BEGIN SUPPLIED MATERIAL

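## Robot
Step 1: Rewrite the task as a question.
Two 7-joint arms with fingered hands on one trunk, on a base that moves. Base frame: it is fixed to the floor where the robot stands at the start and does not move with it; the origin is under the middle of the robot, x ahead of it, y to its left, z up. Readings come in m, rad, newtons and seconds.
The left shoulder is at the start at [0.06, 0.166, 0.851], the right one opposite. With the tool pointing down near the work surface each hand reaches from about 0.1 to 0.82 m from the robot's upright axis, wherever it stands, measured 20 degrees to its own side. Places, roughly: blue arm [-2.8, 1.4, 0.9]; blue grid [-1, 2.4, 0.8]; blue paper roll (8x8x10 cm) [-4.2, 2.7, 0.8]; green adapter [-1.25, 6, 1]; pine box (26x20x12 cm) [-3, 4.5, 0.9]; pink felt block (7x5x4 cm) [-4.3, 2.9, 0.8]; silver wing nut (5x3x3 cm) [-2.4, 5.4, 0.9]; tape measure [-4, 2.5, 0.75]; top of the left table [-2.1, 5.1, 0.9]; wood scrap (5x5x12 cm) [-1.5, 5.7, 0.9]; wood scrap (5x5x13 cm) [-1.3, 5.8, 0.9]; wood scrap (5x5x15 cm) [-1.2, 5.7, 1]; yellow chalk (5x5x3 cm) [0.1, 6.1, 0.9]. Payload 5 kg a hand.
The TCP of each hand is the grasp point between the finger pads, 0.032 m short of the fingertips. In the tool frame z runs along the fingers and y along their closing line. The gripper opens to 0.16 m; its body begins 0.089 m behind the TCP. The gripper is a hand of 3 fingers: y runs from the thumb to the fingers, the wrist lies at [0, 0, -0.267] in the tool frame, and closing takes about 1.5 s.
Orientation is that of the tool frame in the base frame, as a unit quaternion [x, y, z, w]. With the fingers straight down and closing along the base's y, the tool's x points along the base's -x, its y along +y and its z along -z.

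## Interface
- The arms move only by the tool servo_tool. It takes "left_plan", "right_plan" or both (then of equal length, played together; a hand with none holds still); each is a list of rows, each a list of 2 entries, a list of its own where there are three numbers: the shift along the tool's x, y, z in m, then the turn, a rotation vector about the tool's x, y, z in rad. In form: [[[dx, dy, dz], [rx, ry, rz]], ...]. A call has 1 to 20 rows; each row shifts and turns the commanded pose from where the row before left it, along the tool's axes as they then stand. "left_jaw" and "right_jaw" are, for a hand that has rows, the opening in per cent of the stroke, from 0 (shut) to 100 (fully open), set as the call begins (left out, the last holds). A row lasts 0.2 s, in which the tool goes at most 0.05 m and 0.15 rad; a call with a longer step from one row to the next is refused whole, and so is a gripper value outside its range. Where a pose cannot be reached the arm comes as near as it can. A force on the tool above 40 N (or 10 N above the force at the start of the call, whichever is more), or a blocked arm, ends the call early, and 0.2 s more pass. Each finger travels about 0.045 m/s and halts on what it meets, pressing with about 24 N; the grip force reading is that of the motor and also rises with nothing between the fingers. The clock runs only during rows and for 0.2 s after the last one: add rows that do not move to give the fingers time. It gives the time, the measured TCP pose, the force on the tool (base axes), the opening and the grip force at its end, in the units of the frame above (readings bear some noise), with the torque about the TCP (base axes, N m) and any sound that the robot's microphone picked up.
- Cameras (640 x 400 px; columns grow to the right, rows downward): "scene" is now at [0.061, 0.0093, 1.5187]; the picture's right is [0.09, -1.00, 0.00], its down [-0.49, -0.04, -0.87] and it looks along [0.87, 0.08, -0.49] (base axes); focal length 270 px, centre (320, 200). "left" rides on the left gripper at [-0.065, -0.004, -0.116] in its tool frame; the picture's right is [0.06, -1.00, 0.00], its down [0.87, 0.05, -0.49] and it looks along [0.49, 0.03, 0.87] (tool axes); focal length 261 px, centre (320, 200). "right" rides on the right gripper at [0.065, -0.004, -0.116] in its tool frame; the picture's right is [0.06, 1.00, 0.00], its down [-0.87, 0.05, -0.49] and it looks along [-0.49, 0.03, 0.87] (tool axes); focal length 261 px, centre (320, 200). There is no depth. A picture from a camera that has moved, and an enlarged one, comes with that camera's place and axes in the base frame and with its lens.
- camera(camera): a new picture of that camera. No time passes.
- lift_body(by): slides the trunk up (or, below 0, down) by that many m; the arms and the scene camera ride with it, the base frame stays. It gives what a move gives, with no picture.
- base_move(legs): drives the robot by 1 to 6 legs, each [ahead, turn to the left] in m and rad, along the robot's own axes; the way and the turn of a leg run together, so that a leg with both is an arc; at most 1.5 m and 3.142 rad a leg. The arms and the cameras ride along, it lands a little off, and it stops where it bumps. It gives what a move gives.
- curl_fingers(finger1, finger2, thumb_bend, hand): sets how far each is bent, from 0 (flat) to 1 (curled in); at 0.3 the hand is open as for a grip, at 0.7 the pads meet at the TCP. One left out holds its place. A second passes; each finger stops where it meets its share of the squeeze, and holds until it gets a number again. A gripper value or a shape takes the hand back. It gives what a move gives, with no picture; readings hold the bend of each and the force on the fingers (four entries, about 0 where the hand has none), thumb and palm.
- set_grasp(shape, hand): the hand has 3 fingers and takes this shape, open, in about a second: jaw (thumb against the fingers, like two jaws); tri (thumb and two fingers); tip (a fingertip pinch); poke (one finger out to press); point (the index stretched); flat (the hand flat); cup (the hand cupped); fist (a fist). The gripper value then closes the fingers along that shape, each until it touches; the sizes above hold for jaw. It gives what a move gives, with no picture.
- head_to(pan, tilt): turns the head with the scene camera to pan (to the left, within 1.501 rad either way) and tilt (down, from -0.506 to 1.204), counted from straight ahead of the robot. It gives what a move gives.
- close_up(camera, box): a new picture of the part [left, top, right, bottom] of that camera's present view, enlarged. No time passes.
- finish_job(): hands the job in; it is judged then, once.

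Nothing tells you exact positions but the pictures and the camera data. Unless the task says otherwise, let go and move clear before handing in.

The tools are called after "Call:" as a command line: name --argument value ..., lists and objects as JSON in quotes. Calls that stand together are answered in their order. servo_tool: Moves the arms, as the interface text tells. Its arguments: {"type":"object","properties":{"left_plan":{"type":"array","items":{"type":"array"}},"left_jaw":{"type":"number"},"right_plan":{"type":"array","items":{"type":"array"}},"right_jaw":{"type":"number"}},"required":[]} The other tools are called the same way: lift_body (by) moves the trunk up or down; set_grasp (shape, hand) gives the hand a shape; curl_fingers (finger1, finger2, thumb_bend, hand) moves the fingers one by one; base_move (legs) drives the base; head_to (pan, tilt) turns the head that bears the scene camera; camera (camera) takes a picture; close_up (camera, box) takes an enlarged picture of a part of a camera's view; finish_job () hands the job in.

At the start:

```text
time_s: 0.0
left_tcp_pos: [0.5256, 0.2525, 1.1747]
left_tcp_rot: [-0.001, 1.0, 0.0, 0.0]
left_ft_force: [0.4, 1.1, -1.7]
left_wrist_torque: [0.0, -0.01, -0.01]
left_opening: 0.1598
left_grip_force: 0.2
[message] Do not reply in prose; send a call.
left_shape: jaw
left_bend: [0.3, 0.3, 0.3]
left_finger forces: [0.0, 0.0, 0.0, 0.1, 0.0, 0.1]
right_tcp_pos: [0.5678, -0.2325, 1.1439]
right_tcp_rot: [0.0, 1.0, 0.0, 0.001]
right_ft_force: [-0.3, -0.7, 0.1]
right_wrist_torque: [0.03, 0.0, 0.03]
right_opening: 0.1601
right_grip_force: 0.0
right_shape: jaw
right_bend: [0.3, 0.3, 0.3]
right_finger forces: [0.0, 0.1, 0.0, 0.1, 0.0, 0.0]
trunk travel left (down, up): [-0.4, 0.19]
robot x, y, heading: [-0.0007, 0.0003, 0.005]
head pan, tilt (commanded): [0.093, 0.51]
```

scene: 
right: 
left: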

END SUPPLIED MATERIAL

### REQUIREMENTS
Copy each line holding the word "tells" from the listing above.

### TASK RESULT
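Nothing tells you exact positions but the pictures and the camera data. Unless the task says otherwise, let go and move clear before handing in.
The tools are called after "Call:" as a command line: name --argument value ..., lists and objects as JSON in quotes. Calls that stand together are answered in their order. servo_tool: Moves the arms, as the interface text tells. Its arguments: {"type":"object","properties":{"left_plan":{"type":"array","items":{"type":"array"}},"left_jaw":{"type":"number"},"right_plan":{"type":"array","items":{"type":"array"}},"right_jaw":{"type":"number"}},"required":[]} The other tools are called the same way: lift_body (by) moves the trunk up or down; set_grasp (shape, hand) gives the hand a shape; curl_fingers (finger1, finger2, thumb_bend, hand) moves the fingers one by one; base_move (legs) drives the base; head_to (pan, tilt) turns the head that bears the scene camera; camera (camera) takes a picture; close_up (camera, box) takes an enlarged picture of a part of a camera's view; finish_job () hands the job in.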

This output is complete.